§ **Page extract**:
Gaelic at the End of the World

If you’re interested in Scottish Gaelic (which the Scots pronounce Gallic), a Celtic language closely related to Irish Gaelic, be prepared for a world of misconceptions. When I first picked up a Scottish Gaelic dictionary, I was twelve years old and had convinced my sister to smuggle me into her college library. That was the only way I could find a Gaelic dictionary or book. Times have changed. In the twenty-first century, the internet can bring Gaelic books to your door, but the misconceptions haven’t greatly shifted in the intervening period.

The fact that people now have hundreds of thousands of books at their fingertips just means that out of the way avenues like Gaelic remain unexplored. After all, why would you want to learn Scottish Gaelic? The most common thing people say to me when I bring it up is “Isn’t it dead?” They usually use the word “dead”. Not sure why. Maybe they are familiar with the phrase “dead languages” and are equating Gaelic with imperial Latin or Homeric Greek. I have always said “No.” to the “Isn’t it dead” question, but I was never really sure exactly how “un-dead” it was.

§ **Information shown**:
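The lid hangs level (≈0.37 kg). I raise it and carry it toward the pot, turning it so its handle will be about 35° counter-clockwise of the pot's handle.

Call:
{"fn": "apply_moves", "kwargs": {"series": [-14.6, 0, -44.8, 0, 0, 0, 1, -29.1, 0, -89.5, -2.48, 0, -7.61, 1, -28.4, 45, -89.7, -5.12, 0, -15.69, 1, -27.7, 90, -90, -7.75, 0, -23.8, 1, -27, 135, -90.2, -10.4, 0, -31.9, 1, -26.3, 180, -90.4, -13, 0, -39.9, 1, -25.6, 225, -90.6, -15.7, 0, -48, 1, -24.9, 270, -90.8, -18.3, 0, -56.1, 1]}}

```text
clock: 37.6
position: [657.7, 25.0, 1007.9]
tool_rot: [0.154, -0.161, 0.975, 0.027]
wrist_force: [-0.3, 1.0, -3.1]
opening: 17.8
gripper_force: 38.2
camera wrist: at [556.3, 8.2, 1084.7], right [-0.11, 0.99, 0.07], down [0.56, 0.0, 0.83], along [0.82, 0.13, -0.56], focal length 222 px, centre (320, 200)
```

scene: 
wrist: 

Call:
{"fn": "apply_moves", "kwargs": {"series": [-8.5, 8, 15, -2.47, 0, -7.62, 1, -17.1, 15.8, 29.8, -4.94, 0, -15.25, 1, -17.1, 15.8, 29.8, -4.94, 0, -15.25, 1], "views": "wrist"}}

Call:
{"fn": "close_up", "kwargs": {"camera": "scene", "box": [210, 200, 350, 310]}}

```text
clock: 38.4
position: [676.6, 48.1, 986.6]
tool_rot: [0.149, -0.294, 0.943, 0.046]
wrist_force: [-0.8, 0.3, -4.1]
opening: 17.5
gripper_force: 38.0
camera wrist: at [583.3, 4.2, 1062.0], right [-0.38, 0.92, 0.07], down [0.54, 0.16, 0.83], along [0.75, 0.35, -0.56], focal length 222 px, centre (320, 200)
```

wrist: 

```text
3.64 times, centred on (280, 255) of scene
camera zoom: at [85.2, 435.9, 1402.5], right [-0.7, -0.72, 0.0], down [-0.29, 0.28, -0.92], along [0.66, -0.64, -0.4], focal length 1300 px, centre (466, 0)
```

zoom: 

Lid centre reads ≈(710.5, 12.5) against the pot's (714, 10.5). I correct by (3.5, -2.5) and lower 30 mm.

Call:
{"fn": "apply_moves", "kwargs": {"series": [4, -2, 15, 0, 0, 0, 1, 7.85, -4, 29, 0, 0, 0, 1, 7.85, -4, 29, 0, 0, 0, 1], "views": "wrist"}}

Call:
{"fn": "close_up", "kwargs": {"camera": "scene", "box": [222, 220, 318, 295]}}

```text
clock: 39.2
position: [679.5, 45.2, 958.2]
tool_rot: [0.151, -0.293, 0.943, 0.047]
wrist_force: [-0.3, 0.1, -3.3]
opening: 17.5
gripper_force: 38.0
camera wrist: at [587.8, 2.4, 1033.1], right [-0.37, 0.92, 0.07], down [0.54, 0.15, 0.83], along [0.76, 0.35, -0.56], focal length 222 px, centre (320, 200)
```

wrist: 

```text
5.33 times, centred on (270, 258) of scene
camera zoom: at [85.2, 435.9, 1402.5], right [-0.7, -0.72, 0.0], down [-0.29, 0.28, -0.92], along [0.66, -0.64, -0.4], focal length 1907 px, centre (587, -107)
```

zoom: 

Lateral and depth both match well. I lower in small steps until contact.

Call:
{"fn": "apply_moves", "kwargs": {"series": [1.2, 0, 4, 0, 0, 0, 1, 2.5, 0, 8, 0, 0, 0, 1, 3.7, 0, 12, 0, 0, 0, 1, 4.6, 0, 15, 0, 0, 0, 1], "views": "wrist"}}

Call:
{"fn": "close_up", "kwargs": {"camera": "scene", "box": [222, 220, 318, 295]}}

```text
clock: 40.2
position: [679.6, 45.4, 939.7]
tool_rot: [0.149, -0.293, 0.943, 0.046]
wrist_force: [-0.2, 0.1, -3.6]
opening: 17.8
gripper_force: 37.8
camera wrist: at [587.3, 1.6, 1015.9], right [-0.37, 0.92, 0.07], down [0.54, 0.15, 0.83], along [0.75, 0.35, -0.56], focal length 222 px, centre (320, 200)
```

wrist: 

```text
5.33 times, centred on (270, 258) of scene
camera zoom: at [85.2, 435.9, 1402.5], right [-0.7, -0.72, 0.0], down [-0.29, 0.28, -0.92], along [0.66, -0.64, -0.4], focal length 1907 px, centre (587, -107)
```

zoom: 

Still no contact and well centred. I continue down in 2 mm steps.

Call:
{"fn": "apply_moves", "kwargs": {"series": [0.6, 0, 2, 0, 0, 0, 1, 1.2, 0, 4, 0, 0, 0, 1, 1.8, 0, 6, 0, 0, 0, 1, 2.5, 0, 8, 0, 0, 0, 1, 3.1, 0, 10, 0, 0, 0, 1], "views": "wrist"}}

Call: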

§ **Written problem 1**: Cite the page extract exactly. Begin with "Gaelic at the" and finish with "the intervening period.".
§ **Written problem 2**: How does the page extract go on? Write the next part.

§ **Exercise output 1**:
Gaelic at the End of the World

If you’re interested in Scottish Gaelic (which the Scots pronounce Gallic), a Celtic language closely related to Irish Gaelic, be prepared for a world of misconceptions. When I first picked up a Scottish Gaelic dictionary, I was twelve years old and had convinced my sister to smuggle me into her college library. That was the only way I could find a Gaelic dictionary or book. Times have changed. In the twenty-first century, the internet can bring Gaelic books to your door, but the misconceptions haven’t greatly shifted in the intervening period.

§ **Exercise output 2**:
I took up an academic career as a Celtic scholar and became proficient in Welsh while living in the UK, added passable Irish Gaelic to that, learned to understand Breton and decipher Manx. Cornish and Pictish (little though there be) were not entirely mysterious, but somehow I was just always too busy to learn Scottish Gaelic, the reason I had become a Celticist in the first place. My least shining moment was when my professor offered to send me to Scotland to learn Gaelic and I opted to have a crazy week in Paris with some friends instead. The fact that the course of study was on the Isle of Skye made my betrayal worse, because my Gaelic-speaking ancestors were from Skye. My missed opportunities stayed with me a long, long time.

Years later I found myself telling my grandmother that I’d go and take that course “someday” and she, wisely, reminded me that there’s no time like the present. I considered this for awhile, too long, and after she had passed away, it came back to bite me. I decided to finally make that trip.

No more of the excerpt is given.